I tempted to believe that almost every application of the Axiom of Choice that I would use in my everyday work actually follows from the Boolean Prime Ideal Theorem (except for those obviously equivalent to the Axiom of Choice, such as: every epimorphism in the category of sets is split).

Thus I wish to ask: Given that I know how to prove many "everyday" mathematical statements using the Axiom of Choice, how can I learn to prove them with the weaker Boolean Prime Ideal Theorem?


To make the question more precise, let's suppose that I know how to prove a result using Zorn's Lemma. Is there some standard method that I can use to put in just a bit more work and extract the same theorem using the BPI theorem?

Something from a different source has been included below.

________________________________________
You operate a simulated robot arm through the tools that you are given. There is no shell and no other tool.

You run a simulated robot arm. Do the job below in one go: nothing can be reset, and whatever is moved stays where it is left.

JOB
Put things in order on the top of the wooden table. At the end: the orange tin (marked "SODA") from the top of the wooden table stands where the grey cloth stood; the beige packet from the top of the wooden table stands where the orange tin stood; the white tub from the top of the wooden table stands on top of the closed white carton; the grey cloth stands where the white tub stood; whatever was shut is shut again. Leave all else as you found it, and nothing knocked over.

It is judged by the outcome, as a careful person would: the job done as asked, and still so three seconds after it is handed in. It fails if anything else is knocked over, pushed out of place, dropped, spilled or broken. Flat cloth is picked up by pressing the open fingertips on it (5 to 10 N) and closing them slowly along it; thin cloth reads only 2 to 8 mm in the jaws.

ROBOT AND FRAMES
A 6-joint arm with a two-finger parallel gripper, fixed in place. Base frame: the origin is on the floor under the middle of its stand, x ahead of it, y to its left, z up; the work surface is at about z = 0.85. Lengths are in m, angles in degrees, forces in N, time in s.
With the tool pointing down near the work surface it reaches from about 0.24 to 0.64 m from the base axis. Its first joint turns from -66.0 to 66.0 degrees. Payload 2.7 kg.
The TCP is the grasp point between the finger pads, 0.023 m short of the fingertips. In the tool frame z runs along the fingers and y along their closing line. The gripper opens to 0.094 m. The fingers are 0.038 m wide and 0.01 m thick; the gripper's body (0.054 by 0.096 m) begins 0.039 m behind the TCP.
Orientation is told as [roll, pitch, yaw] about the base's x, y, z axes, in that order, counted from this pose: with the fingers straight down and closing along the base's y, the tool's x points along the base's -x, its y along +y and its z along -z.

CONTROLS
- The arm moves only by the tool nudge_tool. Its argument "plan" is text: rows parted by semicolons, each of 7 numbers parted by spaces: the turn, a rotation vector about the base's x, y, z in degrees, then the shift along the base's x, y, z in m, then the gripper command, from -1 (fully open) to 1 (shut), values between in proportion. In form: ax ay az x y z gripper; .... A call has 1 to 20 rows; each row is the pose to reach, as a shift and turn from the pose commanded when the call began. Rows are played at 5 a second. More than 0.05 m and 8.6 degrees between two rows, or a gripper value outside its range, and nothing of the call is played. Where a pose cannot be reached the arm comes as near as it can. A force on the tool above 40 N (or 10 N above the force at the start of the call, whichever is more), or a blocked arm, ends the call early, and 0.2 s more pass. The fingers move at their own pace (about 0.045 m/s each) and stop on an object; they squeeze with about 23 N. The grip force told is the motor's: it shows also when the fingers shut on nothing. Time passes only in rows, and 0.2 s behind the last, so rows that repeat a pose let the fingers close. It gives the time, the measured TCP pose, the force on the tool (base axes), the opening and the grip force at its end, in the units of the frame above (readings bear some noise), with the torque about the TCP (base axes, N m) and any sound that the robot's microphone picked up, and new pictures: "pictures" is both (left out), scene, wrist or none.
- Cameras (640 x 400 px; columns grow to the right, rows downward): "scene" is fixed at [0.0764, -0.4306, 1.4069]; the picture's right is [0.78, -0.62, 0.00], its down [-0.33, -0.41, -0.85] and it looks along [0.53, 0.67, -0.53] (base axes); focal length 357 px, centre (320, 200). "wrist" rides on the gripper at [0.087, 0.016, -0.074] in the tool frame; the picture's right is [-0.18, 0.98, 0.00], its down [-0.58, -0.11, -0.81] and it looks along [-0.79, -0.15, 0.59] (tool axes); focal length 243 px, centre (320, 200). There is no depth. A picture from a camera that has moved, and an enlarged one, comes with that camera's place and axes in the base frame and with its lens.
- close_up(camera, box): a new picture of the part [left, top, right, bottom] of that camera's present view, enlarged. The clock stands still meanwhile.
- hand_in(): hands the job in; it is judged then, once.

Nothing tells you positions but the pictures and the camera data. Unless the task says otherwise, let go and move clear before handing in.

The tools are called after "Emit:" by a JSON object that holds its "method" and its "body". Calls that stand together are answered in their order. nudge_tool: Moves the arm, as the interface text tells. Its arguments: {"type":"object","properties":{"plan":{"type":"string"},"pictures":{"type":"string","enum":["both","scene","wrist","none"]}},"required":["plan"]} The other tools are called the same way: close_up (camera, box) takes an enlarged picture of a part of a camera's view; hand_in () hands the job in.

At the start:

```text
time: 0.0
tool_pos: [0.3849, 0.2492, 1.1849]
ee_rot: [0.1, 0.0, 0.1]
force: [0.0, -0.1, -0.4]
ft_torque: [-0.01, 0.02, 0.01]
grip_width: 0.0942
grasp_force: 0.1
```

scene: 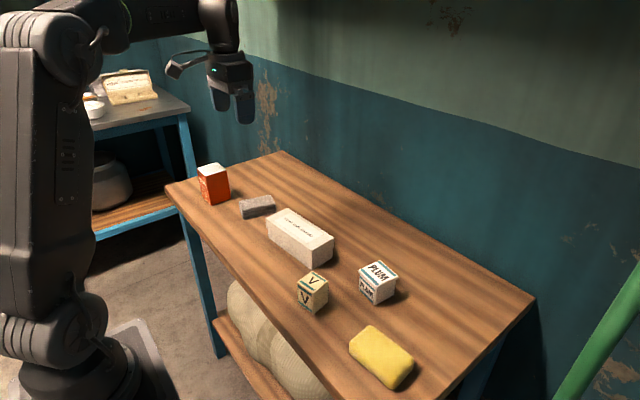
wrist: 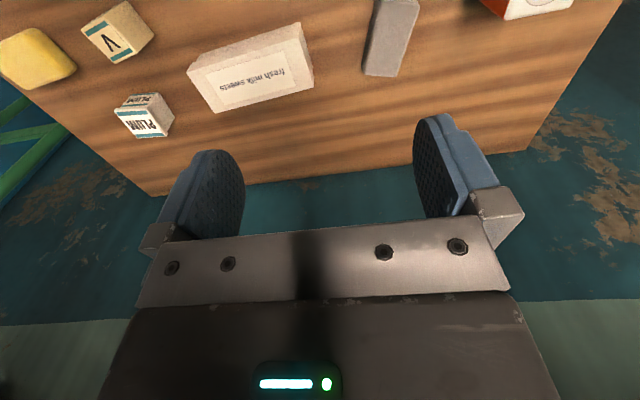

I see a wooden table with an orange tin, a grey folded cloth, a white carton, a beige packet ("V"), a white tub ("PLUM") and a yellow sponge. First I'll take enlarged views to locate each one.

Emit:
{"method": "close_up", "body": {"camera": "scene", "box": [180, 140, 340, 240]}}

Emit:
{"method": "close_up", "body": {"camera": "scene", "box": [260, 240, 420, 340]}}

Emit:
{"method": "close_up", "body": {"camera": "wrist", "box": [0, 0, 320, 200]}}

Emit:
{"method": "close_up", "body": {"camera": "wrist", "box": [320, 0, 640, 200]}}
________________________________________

The best I can think to do would be to use the restatement of the BPI theorem as the existence of ultrafilters. I have only ever seen this stated as being equivalent to the existence of an ultrafilter on every set. So first I should probably ask: does the BPI theorem that every filter on a ("nice enough") poset is contained in an ultrafilter?

If I have a poset $\mathcal{P}$ satisfying the usual Zorn property, the nice thing about Zorn's lemma is that it gives me an actual maximal element of the poset $\mathcal{P}$. The problem I see with existence of ultrafilters in $\mathcal{P}$ is that I do not obtain an actual element of $\mathcal{P}$, but a (rather large) subset. Is there a standard way that I can translate this back into an element of my poset $\mathcal{P}$? (For instance, should I pass to a least upper bound, because the posets that usually arise in Zorn applications are upper-complete?)

For instance, let's consider the first of the examples on the list above. Say $R$ is a commutative unital ring, and let $I \subsetneq R$ be a proper ideal of $R$. How can I prove using the BPI theorem that there is a prime ideal of $R$ containing $I$? I would typically consider the poset $\mathcal{P}$ of proper ideals of $R$ containing $I$, use Zorn's lemma to produce a maximal element $M$ of $\mathcal{P}$ (which will actually be a maximal ideal), and then prove that $M$ is prime. Supposing that the BPI theorem really gives me existence of ultrafilters in $\mathcal{P}$, I would probably start by considering the filter $\mathcal{F}$ of ideals containing $I$, and then pass to an ultrafilter containing this. Is there some way for me to obtain a prime ideal from such an ultrafilter? (And as I asked above, do I really obtain such an ultrafilter from the BPI theorem?)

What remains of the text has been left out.